Overview of Just Culture

Culture of Safety Overview

The Board continues to move forward with its plans to increase focus on developing a “culture of safety” or “Just Culture” approach to the practice of pharmacy in Idaho.

A survey was conducted in late summer 2019, which has assisted in bench-marking the current state of practice for a few key markers. The results can determine a baseline to improve best practices. A total of 351 pharmacies across the state were surveyed and ranged from community pharmacies, including chain drugstores and independent outlets, to hospital inpatient settings and limited service operations.

The questions asked ranged from medication safety incident reporting and accuracy checkpoints to electronic verification/dispensing and pharmacist prescribing capabilities.
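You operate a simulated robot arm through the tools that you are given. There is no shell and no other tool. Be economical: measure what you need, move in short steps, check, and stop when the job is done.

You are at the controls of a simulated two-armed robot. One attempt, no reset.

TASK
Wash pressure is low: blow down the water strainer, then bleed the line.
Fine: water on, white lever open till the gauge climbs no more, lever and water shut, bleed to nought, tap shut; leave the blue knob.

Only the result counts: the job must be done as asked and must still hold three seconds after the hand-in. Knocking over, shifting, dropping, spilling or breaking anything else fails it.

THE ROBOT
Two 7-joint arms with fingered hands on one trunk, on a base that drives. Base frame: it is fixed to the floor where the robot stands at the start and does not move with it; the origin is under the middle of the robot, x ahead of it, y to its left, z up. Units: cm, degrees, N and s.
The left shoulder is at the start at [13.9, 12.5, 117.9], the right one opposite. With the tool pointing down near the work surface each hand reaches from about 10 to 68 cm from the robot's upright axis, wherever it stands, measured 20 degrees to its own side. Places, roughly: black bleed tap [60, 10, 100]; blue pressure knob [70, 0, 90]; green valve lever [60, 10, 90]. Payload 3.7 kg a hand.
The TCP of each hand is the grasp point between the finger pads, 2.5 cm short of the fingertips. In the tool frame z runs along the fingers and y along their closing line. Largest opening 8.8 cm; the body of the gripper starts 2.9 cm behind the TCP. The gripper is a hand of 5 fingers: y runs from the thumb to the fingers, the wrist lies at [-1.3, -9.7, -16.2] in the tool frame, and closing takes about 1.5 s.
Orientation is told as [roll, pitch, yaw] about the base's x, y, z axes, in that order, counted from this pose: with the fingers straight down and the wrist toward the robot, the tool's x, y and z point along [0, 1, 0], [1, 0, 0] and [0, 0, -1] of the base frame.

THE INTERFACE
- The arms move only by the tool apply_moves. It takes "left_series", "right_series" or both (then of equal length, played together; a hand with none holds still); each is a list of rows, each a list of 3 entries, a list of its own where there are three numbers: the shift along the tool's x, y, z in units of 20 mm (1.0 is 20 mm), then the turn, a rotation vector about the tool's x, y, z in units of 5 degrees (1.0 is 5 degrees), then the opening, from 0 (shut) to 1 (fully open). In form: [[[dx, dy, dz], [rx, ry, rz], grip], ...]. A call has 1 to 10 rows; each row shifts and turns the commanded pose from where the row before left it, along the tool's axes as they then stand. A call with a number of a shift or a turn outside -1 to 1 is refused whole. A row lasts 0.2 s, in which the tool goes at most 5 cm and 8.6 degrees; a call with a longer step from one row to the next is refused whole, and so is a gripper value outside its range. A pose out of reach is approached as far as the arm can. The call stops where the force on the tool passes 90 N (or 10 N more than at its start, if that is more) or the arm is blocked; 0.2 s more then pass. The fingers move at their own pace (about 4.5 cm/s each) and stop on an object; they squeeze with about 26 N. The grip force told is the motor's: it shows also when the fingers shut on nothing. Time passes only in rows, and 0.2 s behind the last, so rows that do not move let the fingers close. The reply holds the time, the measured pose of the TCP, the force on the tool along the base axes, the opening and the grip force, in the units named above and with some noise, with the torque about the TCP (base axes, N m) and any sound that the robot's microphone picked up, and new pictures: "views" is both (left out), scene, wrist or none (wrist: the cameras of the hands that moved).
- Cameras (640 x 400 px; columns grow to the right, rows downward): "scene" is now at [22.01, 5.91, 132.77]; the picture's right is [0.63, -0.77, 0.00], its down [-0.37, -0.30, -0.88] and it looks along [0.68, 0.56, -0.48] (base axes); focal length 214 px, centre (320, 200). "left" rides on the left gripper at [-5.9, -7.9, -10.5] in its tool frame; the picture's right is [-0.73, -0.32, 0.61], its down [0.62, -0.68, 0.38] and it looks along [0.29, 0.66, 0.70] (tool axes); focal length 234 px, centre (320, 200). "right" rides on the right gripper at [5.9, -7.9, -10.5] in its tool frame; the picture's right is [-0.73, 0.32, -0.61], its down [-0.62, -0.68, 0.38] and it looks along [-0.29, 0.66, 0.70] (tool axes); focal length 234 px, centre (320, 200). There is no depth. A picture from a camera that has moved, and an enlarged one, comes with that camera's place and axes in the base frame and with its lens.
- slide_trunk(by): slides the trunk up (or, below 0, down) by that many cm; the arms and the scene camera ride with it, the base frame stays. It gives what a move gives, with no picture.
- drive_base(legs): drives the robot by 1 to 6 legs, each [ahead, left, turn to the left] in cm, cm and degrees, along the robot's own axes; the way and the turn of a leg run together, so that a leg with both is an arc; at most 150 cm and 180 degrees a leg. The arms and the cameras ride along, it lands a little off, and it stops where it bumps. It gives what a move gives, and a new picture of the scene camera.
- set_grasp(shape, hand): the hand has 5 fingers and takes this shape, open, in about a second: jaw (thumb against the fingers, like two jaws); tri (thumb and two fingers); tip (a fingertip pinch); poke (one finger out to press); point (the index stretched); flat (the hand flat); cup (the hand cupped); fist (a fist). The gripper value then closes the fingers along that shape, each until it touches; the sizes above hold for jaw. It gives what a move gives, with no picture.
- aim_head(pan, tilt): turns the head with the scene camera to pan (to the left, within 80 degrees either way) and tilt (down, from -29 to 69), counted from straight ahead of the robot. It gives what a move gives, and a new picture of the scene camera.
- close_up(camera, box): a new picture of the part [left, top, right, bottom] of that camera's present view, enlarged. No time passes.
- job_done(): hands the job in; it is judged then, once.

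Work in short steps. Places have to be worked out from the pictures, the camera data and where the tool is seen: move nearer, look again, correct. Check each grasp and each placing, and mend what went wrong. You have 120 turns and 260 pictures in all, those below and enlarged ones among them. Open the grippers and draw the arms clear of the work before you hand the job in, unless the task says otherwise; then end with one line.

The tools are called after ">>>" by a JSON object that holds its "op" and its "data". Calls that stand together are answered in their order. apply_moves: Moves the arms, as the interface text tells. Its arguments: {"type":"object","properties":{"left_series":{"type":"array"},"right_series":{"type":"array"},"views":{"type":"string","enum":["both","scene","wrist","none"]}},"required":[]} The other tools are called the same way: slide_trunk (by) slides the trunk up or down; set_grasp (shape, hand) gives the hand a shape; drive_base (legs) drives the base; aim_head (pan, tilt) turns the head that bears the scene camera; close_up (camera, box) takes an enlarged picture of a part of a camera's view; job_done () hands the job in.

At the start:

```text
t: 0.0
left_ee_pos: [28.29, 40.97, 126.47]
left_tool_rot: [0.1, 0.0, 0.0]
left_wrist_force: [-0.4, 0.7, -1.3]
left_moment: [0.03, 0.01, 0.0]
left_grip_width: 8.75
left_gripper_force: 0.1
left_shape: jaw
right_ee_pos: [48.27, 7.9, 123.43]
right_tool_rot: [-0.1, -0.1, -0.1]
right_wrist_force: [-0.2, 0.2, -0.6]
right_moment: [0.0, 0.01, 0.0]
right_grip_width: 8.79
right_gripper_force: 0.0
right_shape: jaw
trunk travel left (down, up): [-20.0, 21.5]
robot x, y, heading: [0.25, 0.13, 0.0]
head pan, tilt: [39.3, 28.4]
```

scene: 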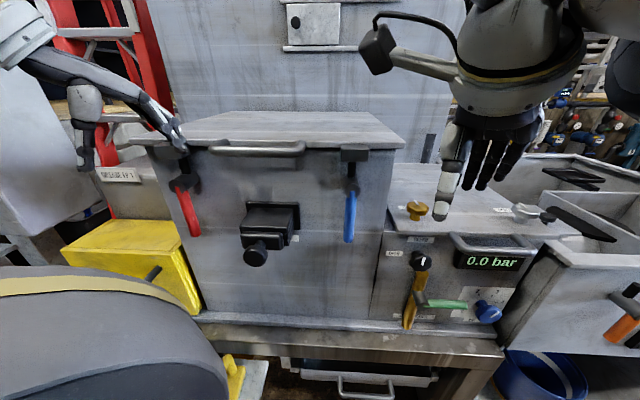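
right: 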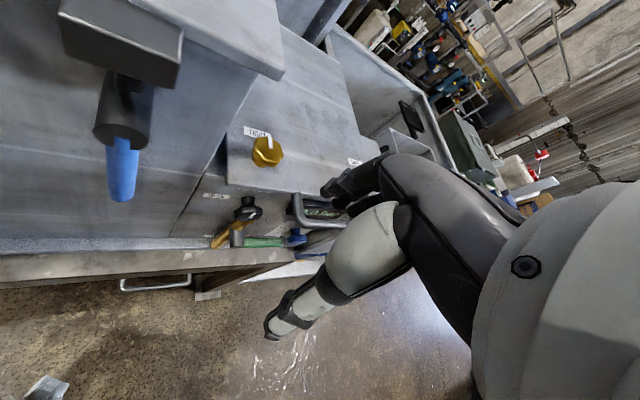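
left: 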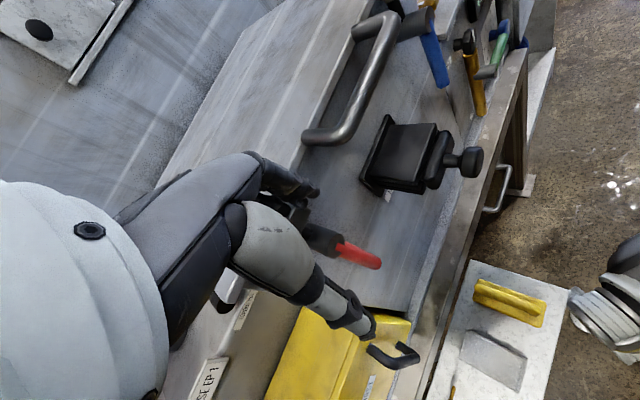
Below are some of the most interesting findings from the survey.

Medication Safety Incident Reporting

Nearly all pharmacies report medication safety incidents in house but only half report to a patient safety organization (PSO); independent stores report the lowest usage. Participation in PSOs may allow pooling of medication safety incidents reporting to a much larger network of operations, and better facilitate learning from each other and avoiding medication safety incidents that others may have experienced.

Use of Automation

Additional findings revealed that, in general, more independent stores reported the use of automation such as various types of counting machines, robots, and dispensing machines. Northern Idaho had the most pronounced difference when compared to chain stores in the same region of the State.

Pharmacist Prescribing

The survey also collected information related to pharmacist independent prescribing. Statewide, it was more common for chain drugstores to report prescribing. By region, northern Idaho was much less likely to report pharmacist prescribing even in the chain drugstores.

In addition, when looking at the protocols in use, chain stores had a much more varied array of conditions for prescribing. However, it appeared that independent stores reported a higher rate of prescribing for immunizations.

Culture of Safety Uses

These findings provide de-identified benchmarking, indicating the areas of operations that pharmacies might consider altering to achieve the standard of care. They also inform the Board of areas where education can be used as a strategy in Idaho pharmacies and across the spectrum of the industry to become safer and better able to assist with the health care needs of all Idahoans.